Not wanting to ramble on in the comments field and needing a blog topic for this week, below you will find my tips for the grieving and their friends & followers online. Before you read on you may want to look at Scott's article for the complete background to this post and some great comments from his readers.
Social Media Considerations for the Grieving
Yes, we all mourn differently. If you are a heavy social media user it may feel natural to include news of your loss in those forums. Do what makes you comfortable, but before you update that status or send that tweet consider a few things:
- Are there people who don't yet know about the death that should find out more directly? Although not quite second-hand, hearing about something via a wall post or public tweet is far from personal. Take reasonable steps to make sure that the people who should know first do. Some people should probably get a phone call, while others may just need a quick email or text message. Try not to let someone very close to you or the deceased feel like he or she was the last to know.
- Consider the privacy of other survivors. It is likely that other people in your network are suffering the same loss, but they may prefer to grieve in private. Realize that posting something, for example, about a friend passing away may result in a lot of unwanted messages to the friend's spouse from mutual friends. Take care not to broadcast information that other's may prefer to keep private.
- Don't grieve on LinkedIn. You wouldn't put the date of your brother's death on your resume, so don't put it on a professional networking site. Ditto for professional blogs. For example, this blog has a specific purpose: providing etiquette tips and other advice. An obituary does not belong here, although I have written about loss on a personal blog.
For Online Friends and Followers of the Bereaved
So, somewhere between Farmville updates and bit.ly links you see that someone someone is grieving. How should you react? (Note: This advice is for people who are not particularly close to the other person: the casual connection or follower. Of course, close friends should offer additional support than that described here , but that is most appropriate out of public channels.)
- Do not click "Like." At first you may think you'd clearly never do that, but imagine a post similar to "Grandma is at peace now." You like being at peace, right? That's good, right? Yes, but still don't click like. It's too easily misinterpreted.
- Keep it simple. My husband often says that people online are just looking for a gentle squeeze on the arm. A simple "I'm sorry for your loss" goes a long way. Too much outpouring of sympathy from someone who follows your tweets or who you haven't spoken to since high school can feel awkward. And unless requested, advice can be unwelcome in early stages of grief.
- But don't say, "I'm sorry to hear that." Although not what people mean, this literally says that you are sorry to have found out about the person's loss not that you are sorry the loss occurred. Banish this phrase from your writing and your speech.
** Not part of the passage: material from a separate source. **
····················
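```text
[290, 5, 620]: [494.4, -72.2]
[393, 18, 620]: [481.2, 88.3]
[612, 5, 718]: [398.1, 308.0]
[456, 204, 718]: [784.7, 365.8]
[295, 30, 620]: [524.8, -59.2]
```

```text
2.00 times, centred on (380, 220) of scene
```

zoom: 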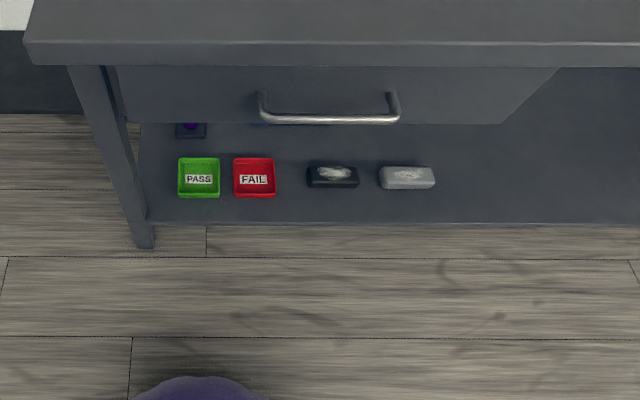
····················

- Don't politicize the death. Unless the bereaved is championing a certain cause in honor of the deceased, don't use their grief post as a forum for proselytizing. For instance, when a soldier dies the family and friends don't want to hear your views on war.
- Don't judge. Maybe you would never consider posting about personal loss online. Maybe you think it's tacky. Fine. Don't be tacky yourself by confronting a grieving person about their choice to post. Ignore the update. If you are really offended, unfriend or unfollow. The only exception is if you are a family member or close friend of the deceased. In that case it is appropriate to politely request that an offending post be removed, but realize that the author may not do so.